So, where do the social sciences stand in this emerging field ?
Simulating
the
Social
[ Between ethnographic immersion and aestheticization ]
The greatest promise that the myth of Total Cinema -and subsequently these technologies- is immersion. A film without frame. An experience with greater freedom of interaction.
Does that mean the end of authorship?
Does that mean a creation without positionality?
Would that be an embracement of relativism?
Can there be a direct simulation without cultural mediation?
What are the politics of a simulation?
These are some of the questions that stimulate a cultural / societal perspective on these matters. Questions in the realm of myth and fiction. Social Science Fiction if you may. But in Bazinian terms, fiction is not separated from reality, fiction is the driving force of material creativity and we should take it seriously.
But let’s betray Bazin for now.

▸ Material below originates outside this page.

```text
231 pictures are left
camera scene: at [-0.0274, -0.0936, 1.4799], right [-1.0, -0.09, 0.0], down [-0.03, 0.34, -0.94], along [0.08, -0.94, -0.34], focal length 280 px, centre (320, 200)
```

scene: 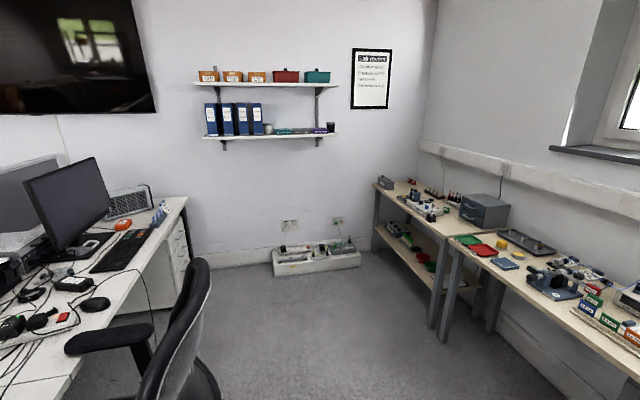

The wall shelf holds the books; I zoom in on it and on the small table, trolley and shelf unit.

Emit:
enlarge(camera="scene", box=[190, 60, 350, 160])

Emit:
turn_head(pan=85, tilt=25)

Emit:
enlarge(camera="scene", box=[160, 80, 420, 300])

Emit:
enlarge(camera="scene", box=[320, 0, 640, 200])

Let’s be marxists and observe what’s emerging through the current material circumstances.
Produced for the United Nations, Clouds Over Sidra is a stationary VR story of a 12-year old girl, Sidra at the Za’atari camp in Jordan.
[Use the mouse to move the perspective around]
Coral Compass: Fighting Climate Change in Palau – Stationary VR experience created by The Virtual Human Interaction Lab at Stanford University
“See and experience how Palau is adapting to climate change to combat its effects on their reefs and economy.”
[Use the mouse to move the perspective around]
This time The Virtual Human Interaction Lab created a semi-interactive (stationary but with hand control) VR experience which attempts to simulate homelessness.
[the “game” can be downloaded for free on Steam but requires a VR headset & controllers. Here you can watch a playthrough.]
3D scanned exibits via photogrammetry from the collection of the Peabody Museum of Archaeology and Ethnology at Harvard University.
But lets step back a briefly from instances where simulative technologies are put in use consciously in order to participate in social issues and academic discourse; and wonder around two “low tech” examples of blockbuster video games.
The Grand Theft Auto (GTA) series, is one of the most successful videogame franchises of all time. Rockstar the company behind the series, has managed multiple times to break industry records on production budgets with its latest game costing almost 200 million dollars. The GTA games are set in an open-world, experienced through a 3rd-person perspective, and since their initial release they have caused major controversies, due to their emphasis of simulating (mostly racialized) criminal activity. GTA: San Andreas follows the life of a Black American protagonist, who left his city to seek a different life but is dragged back to the gang violence reality of Los Santos (Los Angeles) after the unexpected murder of his mother. The game is inspired by a series of real-life events such us the crack epidemic, police corruption in anti-gang units and the 1992 Los Angeles Riots.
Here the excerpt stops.